:: GIVEN MATERIAL ::

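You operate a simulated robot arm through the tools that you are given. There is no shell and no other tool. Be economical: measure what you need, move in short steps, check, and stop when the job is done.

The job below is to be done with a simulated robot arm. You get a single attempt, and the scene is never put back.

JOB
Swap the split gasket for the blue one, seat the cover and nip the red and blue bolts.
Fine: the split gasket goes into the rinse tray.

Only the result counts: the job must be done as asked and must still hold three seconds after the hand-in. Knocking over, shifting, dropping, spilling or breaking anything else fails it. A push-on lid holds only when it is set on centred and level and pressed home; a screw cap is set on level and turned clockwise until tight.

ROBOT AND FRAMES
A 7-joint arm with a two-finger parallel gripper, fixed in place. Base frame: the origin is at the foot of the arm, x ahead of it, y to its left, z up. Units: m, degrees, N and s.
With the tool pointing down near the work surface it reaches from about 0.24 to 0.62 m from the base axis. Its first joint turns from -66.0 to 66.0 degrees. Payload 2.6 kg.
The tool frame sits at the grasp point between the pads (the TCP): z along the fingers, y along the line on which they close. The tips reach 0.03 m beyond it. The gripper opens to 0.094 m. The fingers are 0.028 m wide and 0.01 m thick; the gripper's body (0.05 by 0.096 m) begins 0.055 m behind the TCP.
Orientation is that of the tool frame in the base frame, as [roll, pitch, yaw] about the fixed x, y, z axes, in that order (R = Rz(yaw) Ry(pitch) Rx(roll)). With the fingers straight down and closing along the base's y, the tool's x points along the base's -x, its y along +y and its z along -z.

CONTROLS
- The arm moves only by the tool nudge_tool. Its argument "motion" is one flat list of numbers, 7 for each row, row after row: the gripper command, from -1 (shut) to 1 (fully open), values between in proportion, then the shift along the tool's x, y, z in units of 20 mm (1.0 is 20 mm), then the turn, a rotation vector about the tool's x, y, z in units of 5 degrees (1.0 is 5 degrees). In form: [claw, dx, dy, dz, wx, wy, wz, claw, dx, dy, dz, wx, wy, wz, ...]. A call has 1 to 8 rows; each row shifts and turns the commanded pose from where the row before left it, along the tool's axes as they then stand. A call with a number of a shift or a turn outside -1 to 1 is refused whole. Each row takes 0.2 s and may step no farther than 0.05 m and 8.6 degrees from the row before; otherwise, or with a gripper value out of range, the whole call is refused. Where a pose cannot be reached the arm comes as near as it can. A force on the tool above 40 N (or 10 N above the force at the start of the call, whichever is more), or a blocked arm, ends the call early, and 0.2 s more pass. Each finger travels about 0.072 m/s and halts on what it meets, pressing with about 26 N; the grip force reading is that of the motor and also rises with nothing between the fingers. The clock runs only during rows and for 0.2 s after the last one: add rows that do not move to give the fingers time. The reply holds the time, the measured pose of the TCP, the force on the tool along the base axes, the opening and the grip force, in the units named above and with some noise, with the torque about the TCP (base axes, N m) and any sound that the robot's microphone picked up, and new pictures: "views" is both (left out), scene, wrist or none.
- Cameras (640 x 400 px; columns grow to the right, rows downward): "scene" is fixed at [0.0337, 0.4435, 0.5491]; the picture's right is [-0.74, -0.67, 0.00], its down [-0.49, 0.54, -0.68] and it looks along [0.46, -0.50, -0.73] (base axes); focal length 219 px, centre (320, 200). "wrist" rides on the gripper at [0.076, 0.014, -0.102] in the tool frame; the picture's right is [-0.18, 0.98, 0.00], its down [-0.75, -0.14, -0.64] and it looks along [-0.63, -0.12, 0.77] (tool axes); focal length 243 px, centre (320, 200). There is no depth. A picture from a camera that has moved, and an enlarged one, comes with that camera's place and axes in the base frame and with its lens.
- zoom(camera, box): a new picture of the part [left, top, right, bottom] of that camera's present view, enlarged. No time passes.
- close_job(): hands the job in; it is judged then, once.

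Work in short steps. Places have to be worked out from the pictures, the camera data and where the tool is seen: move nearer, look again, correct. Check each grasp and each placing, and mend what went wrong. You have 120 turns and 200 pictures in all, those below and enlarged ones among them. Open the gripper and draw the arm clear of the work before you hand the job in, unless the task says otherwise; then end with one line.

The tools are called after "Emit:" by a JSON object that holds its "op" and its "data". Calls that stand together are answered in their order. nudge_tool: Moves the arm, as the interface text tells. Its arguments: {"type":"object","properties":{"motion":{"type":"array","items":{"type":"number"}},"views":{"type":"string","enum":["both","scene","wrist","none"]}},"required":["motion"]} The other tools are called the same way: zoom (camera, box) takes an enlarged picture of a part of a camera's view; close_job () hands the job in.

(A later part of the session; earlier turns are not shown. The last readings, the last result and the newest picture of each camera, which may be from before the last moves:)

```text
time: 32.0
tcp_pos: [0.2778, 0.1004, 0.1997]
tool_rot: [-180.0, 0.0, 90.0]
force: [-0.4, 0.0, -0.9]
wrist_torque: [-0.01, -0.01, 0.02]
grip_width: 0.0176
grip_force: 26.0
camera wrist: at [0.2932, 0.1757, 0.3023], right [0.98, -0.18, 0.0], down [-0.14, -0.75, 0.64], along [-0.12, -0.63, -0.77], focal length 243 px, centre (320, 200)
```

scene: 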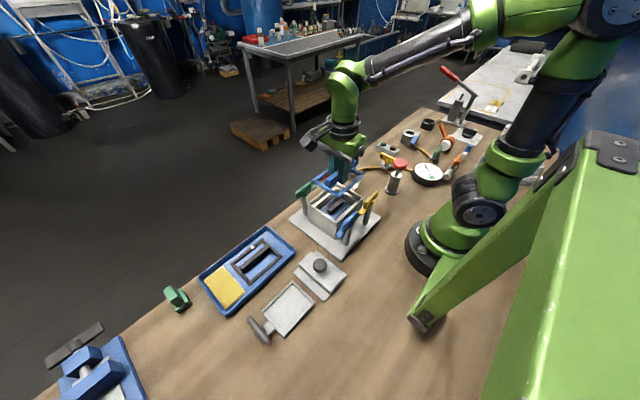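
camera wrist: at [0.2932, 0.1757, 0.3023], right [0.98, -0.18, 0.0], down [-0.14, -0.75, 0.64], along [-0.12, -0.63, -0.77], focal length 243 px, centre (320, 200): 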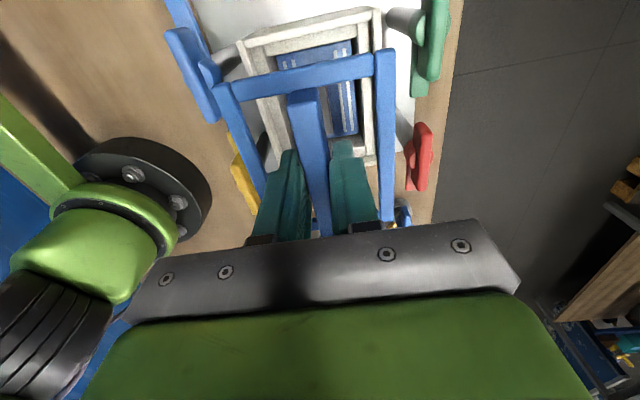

:: WHAT YOU ARE ASKED TO DO ::
Where does the word "joint" appear in the listing? List each line that holds it.

:: RESPONSE FOR THIS EXERCISE ::
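A 7-joint arm with a two-finger parallel gripper, fixed in place. Base frame: the origin is at the foot of the arm, x ahead of it, y to its left, z up. Units: m, degrees, N and s.
With the tool pointing down near the work surface it reaches from about 0.24 to 0.62 m from the base axis. Its first joint turns from -66.0 to 66.0 degrees. Payload 2.6 kg.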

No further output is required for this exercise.